- **Aim of the task**
Every line that contains the word "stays" should be copied.

- **Recorded information**

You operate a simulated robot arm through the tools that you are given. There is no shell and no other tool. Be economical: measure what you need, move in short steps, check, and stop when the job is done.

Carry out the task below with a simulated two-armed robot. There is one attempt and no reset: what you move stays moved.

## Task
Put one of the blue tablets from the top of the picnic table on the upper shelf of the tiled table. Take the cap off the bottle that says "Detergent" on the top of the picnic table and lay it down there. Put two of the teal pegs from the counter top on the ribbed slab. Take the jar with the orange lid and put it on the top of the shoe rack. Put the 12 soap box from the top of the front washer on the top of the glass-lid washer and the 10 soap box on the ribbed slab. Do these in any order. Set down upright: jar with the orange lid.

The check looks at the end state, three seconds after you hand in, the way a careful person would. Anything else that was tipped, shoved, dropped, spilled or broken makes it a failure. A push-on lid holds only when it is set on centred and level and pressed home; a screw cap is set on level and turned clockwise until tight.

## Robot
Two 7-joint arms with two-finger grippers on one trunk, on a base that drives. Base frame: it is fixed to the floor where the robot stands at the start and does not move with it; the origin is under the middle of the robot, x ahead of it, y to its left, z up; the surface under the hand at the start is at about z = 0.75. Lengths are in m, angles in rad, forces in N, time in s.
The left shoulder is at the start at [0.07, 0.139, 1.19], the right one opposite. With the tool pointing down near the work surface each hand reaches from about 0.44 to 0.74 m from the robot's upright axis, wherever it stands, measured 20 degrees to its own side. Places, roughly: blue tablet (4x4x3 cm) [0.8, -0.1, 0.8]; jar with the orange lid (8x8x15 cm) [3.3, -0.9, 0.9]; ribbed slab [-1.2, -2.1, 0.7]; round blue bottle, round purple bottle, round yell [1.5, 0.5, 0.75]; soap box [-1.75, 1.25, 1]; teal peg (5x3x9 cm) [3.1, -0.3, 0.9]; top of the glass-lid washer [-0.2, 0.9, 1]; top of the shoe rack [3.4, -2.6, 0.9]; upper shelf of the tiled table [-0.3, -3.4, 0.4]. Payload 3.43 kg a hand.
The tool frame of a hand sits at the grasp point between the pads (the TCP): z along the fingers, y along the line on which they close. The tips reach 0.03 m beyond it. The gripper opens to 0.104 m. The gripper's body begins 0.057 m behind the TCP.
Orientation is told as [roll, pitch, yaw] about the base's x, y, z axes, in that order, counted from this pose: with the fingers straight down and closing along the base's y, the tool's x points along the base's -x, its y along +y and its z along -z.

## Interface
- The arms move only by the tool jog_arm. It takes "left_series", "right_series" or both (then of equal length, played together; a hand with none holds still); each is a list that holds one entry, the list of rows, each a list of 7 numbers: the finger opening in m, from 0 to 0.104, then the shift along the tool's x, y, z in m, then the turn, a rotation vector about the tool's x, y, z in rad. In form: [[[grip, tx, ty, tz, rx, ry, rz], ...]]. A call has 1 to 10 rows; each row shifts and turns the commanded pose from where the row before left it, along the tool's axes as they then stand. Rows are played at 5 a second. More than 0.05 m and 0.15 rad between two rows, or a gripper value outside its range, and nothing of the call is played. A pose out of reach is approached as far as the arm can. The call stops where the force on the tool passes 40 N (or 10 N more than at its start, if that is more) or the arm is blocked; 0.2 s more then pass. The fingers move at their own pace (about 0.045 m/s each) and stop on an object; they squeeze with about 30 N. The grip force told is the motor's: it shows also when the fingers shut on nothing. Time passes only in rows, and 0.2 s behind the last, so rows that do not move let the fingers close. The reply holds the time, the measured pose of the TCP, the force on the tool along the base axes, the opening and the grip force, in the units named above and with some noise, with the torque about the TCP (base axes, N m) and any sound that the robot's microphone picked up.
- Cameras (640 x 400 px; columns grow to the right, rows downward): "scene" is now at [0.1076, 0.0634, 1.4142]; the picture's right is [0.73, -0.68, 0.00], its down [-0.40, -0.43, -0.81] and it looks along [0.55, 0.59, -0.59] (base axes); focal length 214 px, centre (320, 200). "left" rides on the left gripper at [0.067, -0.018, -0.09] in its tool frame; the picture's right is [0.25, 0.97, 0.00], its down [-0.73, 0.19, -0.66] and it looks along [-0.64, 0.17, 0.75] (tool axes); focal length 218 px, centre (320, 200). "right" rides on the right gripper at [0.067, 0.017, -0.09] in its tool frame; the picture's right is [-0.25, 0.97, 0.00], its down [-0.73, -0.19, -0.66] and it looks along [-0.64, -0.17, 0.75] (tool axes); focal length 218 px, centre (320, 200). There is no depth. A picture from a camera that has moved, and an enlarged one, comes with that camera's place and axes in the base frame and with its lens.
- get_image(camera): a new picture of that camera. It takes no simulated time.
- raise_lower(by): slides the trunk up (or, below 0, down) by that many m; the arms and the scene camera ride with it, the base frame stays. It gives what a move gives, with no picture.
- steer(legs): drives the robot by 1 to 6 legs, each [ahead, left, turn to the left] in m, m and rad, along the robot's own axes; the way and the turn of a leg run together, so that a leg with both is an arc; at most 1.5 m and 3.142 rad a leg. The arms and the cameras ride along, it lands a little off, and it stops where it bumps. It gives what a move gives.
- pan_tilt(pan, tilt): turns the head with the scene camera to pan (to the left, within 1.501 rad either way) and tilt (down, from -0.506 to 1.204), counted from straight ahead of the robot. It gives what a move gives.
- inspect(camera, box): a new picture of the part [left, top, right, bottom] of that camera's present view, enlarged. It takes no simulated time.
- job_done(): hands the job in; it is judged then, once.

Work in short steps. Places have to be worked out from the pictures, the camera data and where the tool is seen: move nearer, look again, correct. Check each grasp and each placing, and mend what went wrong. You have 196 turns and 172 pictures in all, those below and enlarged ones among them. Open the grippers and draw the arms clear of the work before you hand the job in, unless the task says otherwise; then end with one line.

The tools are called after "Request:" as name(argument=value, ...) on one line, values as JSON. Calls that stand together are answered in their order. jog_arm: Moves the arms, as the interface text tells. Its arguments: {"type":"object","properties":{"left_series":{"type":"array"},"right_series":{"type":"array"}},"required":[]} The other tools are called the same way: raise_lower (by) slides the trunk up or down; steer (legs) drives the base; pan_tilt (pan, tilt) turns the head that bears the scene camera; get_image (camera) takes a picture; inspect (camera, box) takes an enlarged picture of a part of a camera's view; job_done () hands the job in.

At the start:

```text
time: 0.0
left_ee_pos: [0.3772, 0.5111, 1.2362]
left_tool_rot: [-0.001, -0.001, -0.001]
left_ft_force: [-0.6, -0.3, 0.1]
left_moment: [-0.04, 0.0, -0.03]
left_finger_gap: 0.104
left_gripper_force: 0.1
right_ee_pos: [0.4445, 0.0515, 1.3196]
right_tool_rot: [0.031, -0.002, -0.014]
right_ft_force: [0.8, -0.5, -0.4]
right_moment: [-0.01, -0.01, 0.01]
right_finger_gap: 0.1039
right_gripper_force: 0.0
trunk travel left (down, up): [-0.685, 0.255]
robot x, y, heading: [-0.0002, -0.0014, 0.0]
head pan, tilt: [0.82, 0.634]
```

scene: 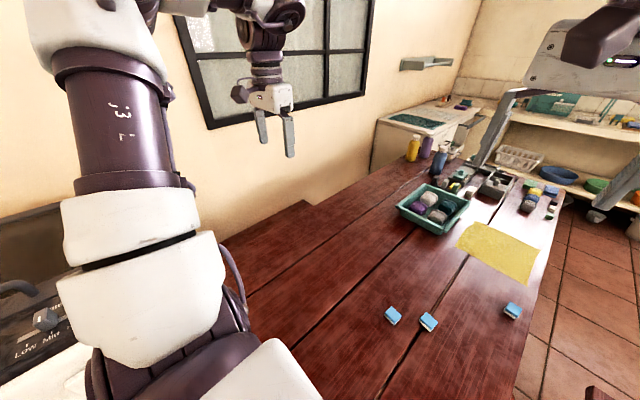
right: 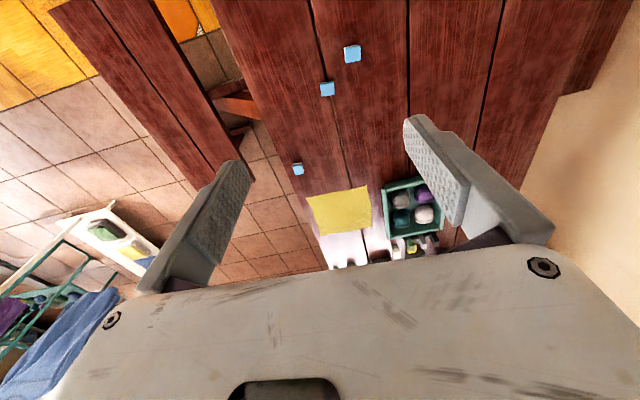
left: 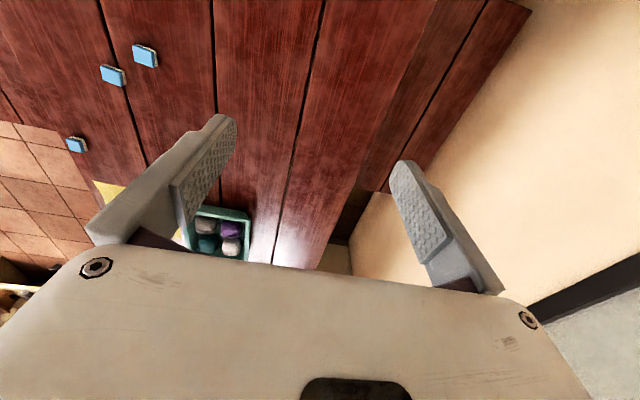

- **Task answer**
Carry out the task below with a simulated two-armed robot. There is one attempt and no reset: what you move stays moved.
- raise_lower(by): slides the trunk up (or, below 0, down) by that many m; the arms and the scene camera ride with it, the base frame stays. It gives what a move gives, with no picture.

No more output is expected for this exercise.